All of those things are part of who I am today. With regular hospital stays, visits to Duke for specialized treatment and Mom having to tend to Dad when he was home in between events, we all learned very quickly that it wasn't about us. We learned to do for ourselves and to depend on each other. We managed our own homework, and all of us actually got good grades despite the rollercoaster we were on most days. We learned to cook our own meals too. We learned humility as we punched our free lunch card in the school cafeteria line due to Dad no longer being able to work. We learned to do without a lot during those days. Expensive name brands and having the latest/greatest still doesn't impress me to this day!
We definitely had more stress than children should have to go through, but that fateful day changed a lot of things for the good for us as well. What a lot of people didn't know at the time was, when my dad wrecked, he and Mom were in the process of a divorce. Dad had moved out, and the paperwork to finalize things would have come up in only a few days. This is where I can't help but think of the phrase I have so often heard: "But God."
Even through all the hard times, God was giving us the blessing of a simple life. As we all became comfortable with our new normal, we had many blessings that most kids will never experience. My dad was home when we got off the school bus in the afternoons. When he was able to cook, he cooked a southern feast of soup beans, cornbread, fried potatoes and homemade pineapple upside-down cake for dessert! We sat outside, swinging in the porch swing in the evenings. A few times when Mom was at the beauty shop, he played Atari with us, scrambling to get up and move before Mom caught him when she pulled into the garage! He sang with us songs I will never, ever forget. Froggy Went A-Courtin' and Let Us Have a Little Talk with Jesus were a couple of his favorites. We watched Little House on the Prairie, The Waltons, The Jeffersons and Gunsmoke while Dad popped popcorn in the fireplace. We had homemade Easter baskets every year, and stockings filled with candy and fruit. We always had a watermelon, Dad's favorite, on the 4th of July. We were never short on laughter when Dad was around with his quick wit and sense of humor.
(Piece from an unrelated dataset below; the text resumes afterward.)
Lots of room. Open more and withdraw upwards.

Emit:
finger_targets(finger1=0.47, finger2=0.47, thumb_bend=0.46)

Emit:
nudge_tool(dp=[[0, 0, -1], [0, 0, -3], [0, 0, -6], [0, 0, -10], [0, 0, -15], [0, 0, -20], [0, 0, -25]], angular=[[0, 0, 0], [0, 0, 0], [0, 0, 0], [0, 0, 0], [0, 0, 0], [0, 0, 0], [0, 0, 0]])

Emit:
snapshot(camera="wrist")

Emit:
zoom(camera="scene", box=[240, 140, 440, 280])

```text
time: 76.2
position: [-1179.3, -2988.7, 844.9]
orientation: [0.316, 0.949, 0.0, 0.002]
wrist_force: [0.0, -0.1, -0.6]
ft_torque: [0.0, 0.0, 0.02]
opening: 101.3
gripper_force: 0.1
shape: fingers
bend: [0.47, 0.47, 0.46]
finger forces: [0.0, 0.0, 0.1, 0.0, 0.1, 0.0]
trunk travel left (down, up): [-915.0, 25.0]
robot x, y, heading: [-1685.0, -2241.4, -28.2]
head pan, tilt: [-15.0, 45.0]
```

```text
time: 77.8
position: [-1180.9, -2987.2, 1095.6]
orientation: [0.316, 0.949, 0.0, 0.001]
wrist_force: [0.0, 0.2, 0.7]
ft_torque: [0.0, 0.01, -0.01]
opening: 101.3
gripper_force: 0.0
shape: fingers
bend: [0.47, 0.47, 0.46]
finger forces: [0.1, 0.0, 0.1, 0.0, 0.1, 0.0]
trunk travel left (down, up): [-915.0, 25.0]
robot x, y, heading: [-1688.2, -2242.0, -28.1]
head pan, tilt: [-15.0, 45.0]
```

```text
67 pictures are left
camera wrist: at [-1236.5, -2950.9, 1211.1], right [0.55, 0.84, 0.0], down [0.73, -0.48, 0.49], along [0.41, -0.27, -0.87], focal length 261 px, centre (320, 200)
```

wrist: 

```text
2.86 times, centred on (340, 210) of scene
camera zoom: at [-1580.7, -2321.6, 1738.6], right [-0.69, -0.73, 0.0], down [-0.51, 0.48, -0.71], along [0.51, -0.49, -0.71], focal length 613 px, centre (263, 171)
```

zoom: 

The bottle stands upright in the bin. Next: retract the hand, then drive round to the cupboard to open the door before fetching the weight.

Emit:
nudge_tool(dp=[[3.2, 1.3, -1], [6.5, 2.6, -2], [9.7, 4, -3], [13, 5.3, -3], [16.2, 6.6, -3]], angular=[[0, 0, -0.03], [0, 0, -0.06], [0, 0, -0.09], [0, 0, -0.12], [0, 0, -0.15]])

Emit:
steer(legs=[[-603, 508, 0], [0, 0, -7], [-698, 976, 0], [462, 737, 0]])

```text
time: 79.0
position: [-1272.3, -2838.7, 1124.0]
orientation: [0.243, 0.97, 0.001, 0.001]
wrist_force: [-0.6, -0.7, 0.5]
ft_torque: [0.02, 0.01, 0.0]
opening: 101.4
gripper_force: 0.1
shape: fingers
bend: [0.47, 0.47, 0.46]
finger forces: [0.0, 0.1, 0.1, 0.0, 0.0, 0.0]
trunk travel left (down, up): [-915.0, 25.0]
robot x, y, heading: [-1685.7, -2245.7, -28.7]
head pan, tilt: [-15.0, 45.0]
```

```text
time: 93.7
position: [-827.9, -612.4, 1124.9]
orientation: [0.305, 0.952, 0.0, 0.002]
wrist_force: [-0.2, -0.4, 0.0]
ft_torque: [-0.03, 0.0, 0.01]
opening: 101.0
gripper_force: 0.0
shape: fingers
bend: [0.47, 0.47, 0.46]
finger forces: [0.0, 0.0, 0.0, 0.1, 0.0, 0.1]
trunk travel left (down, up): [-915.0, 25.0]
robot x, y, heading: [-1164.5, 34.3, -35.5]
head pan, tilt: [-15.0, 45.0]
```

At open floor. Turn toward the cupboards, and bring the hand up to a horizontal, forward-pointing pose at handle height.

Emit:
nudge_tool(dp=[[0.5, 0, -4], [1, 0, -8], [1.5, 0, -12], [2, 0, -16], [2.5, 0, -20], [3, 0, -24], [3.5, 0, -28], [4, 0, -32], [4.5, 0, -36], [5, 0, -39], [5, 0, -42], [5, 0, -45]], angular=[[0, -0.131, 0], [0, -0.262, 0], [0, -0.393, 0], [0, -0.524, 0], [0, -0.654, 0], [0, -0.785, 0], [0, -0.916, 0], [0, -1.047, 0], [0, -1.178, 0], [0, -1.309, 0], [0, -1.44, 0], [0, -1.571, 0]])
As tragic as my dad's wreck was, that day had a powerful impact on our futures from then on. I often find myself thinking back to that day, wondering how different life would have been had it not happened. My parents would have likely been divorced, as young as they were would have probably remarried, and I would have had an entirely different life. One thing I know for sure: Mom and Dad deeply loved each other. As I watched my parents' dying days unravel, one thing that carried us all through was the knowledge of how deeply they loved and needed each other.
I have always been aware that I think differently than a lot of people. A big part of my mindset was shaped that day. Even as a small child, I became acutely aware of how short life is, and how fast it can change. It taught me to never take a second for granted and to always try to treat people as though it might be the last time you see them, because you never know when that person walks out the door if that will be the last time you'll see them. It made me extremely loyal to those I love, and it made me learn to put their needs before my own.
Those tough years, with Mom and Dad's marital problems before the wreck and Dad's health problems after, made me savor the "good days"-the days with no fussing and fighting and no pain and suffering- and soak them in, a feeling I still crave today. Just normal, ordinary days that are more precious than anything money can ever buy. That's all I needed then and that's all I strive for today- a simple life full of true blessings, the ones you can see so clearly when they are nearly taken away. What a wonderful thing it would be if we could understand that without the pain of the lesson first.